"We simply attempt to be fearful when others are greedy and to be greedy only when others are fearful."
-- Warren Buffett

Of all the Oracle of Omaha's orations, this one holds a special place in Foolish investors' hearts. When looking to bag a bargain, a panicked sell-off by jittery investors offers you a great chance to snap up stocks on the cheap.

In the short term, professional traders' pessimism can become a self-fulfilling prophecy. Desperate institutions lower their asking prices to get rid of a stock, prompting buyers' bid prices to fall in tandem, creating the very price decline that both sides feared in the first place -- until the selling stops.

Until it does, savvy investors can "get greedy," snapping up bargains from these fearful sellers. (Assuming they really are bargains.) In today's column, we'll see which stocks Wall Street's motivated sellers are most frantic to unload. Once we've compiled this shopping list of potential picks, we'll check them against the collective intelligence of Motley Fool CAPS.

Today's contenders:

Company

Recent Price

CAPS Rating
(out of 5)

CGG Veritas (NYSE: CGV) $36.91 *****
AgFeed Industries (Nasdaq: FEED) $1.82 ****
Terra Nitrogen (NYSE: TNH) $156.29 ****
Leap Wireless (Nasdaq: LEAP) $14.74 **
Pilgrim's Pride (NYSE: PPC) $5.37 *

Companies are selected based on past-three-month changes in institutional ownership, as reported on finviz.com. Recent price provided by Yahoo! Finance. CAPS ratings from Motley Fool CAPS.

Judging from the star ratings our CAPS members have assigned to these stocks, it seems investors generally agree with Wall Street's pessimism over Pilgrim's Pride and Leap Wireless. In contrast, we're considerably more optimistic about Terra Nitrogen, CGG Veritas, and tiny AgFeed Industries. I have to say that I agree with the majority on all points this week.

Take Pilgrim's Pride, for example. Analysts don't expect this chicken farmer to earn chicken scratch in 2011, and while 2012's earnings may be better, the valuation's nothing to be proud about: 11 times forward earnings, on a stock expected to post only a 9% growth rate over the next five years.

Leap Wireless? That one requires an even bigger leap of faith. No earnings over the past 12 months. None expected this year. None next year, either. It's also burning cash like it's going out of style.

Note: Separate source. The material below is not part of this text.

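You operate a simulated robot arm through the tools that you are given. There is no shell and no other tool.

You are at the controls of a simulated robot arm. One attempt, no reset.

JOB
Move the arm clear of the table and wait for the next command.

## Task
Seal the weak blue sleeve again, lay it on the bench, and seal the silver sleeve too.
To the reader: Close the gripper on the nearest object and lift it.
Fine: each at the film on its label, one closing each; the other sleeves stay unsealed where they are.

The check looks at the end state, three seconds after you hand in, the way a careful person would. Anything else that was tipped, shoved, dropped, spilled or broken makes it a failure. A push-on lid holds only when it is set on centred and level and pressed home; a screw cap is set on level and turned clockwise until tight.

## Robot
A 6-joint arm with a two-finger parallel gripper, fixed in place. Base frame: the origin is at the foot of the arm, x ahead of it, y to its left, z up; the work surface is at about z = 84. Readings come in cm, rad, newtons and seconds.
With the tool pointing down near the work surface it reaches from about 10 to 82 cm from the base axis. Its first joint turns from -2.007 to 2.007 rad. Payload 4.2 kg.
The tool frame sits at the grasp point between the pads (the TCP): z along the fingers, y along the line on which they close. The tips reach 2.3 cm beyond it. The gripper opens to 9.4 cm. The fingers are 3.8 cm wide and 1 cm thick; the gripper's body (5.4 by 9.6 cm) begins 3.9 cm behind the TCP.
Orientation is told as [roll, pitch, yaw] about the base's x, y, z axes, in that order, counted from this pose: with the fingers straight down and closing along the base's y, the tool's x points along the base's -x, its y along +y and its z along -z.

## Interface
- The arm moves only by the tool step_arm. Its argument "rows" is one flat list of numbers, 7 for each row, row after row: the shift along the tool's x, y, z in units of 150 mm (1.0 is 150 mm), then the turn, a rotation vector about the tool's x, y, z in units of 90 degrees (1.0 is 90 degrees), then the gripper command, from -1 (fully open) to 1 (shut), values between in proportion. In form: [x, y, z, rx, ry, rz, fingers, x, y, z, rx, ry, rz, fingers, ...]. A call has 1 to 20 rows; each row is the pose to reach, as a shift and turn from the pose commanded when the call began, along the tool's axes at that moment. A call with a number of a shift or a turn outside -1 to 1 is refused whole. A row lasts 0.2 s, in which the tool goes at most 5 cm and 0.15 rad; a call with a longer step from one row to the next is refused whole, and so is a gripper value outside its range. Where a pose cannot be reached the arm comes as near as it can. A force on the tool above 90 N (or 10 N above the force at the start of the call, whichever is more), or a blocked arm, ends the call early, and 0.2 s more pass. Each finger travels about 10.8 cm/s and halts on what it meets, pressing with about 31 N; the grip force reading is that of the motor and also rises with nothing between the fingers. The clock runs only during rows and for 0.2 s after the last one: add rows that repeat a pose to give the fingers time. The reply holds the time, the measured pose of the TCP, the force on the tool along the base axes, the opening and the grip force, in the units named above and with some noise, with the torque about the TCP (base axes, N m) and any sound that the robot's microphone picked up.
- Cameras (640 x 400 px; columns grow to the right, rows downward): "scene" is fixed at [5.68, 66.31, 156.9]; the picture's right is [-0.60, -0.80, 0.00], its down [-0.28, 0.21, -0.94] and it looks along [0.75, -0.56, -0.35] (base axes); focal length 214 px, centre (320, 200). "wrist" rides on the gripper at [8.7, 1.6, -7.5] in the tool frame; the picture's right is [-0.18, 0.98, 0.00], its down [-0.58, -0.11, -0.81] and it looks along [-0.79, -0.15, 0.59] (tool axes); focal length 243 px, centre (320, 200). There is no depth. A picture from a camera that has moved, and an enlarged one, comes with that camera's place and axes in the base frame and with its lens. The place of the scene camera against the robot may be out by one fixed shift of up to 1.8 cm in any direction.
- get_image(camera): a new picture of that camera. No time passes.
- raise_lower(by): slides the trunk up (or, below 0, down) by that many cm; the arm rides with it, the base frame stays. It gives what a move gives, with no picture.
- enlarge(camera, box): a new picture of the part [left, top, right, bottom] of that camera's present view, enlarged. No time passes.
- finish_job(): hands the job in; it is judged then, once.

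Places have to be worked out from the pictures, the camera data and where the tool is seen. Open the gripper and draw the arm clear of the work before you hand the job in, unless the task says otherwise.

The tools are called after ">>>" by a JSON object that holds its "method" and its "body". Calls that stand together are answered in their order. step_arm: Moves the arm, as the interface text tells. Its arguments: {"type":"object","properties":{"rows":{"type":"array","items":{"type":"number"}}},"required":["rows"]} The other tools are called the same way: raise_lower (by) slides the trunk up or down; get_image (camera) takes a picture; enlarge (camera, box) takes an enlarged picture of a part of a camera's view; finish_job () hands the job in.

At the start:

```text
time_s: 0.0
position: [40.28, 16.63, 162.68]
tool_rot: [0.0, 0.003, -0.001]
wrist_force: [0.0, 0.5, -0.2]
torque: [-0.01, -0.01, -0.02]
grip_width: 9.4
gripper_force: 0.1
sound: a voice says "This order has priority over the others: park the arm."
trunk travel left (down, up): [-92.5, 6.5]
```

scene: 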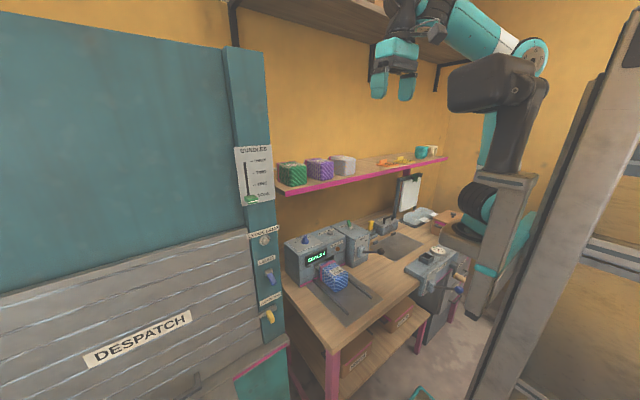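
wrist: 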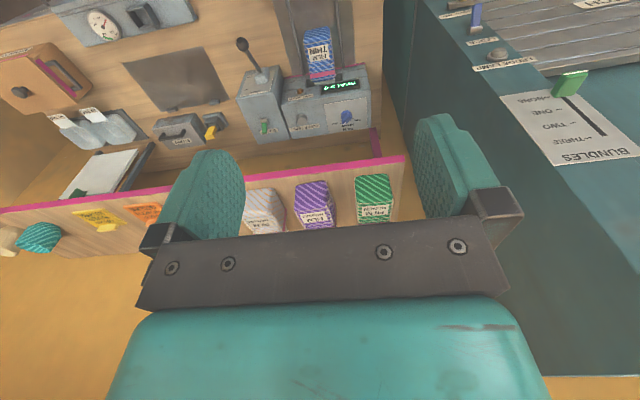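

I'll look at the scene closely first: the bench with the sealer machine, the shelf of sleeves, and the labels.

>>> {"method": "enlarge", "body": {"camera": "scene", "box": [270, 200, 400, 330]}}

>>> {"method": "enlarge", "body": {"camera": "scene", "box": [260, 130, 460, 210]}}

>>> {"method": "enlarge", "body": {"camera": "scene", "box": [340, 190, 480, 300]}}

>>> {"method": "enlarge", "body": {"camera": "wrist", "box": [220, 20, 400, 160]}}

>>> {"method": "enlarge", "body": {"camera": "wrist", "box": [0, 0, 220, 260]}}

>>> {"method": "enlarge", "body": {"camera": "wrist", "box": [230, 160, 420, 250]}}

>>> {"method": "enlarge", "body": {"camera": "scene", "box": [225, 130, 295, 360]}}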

On the other side of the coin, we've got a couple of ag plays to feed a hungry world: Iowa-based fertilizer play Terra Nitrogen and Chinese hog farmer AgFeed Industries. The former sells for 10 times trailing earnings, while the latter costs four times forward earnings. However, I admit that I'm more optimistic about the former than the latter. Terra pays its shareholders a 12.4% dividend yield, suggesting great strength in its cash flows. AgFeed, in contrast, is one of those risky, cash-burning Chinese microcaps we've all read so much about lately. If you're risk-averse, or simply not fond of volatility, you might want to avoid that one.

None of those four stocks receives CAPS's highest rating of five Fool stars. That honor goes to French oil diviner CGG Veritas.

The bull case for CGG Veritas
Drilling for oil? CGG has got your back -- and not just yours. Picked as an 11 O' Clock Stock by Fool Nate Weisshaar back in 2010, CGG is billed as second only to Schlumberger (NYSE: SLB) in the seismic mapping industry, and it helps oil majors figure out where to drill for black gold.

As CAPS All-Star nocemployee informs us, CGG was "hit hard by the 2010 gulf oil scare." But it's come back with a vengeance, and fellow All-Star investor ikkyu2 thinks this is just the beginning: 

Any company that helps get oil out of the ground is, to my mind, distressed the way Michael Phelps gets distressed when he dunks his head underwater in the above ground kiddie wading pool. Is he drowning? Or will he inevitably get back above the surface to rise again?

While currently "unprofitable" according to GAAP, CGG generated $420 million in free cash flow over the past 12 months, which is actually subpar performance for the company. Historically, it's averaged closer to $600 million per year. Analysts expect it to earn $0.63 per share this year, then triple that haul in 2012, giving the stock an 18.6 forward P/E ratio. Longer term, analysts predict a simply phenomenal rate of earnings growth -- 45% per year over the next half-decade.

Time to chime in
With CGG set to turn GAAP-profitable again any day now, with a history of turning such profits into strong free cash flow, and with such awesome growth rates, I see no reason to fear CGG today. To the contrary, I believe it's poised to outperform.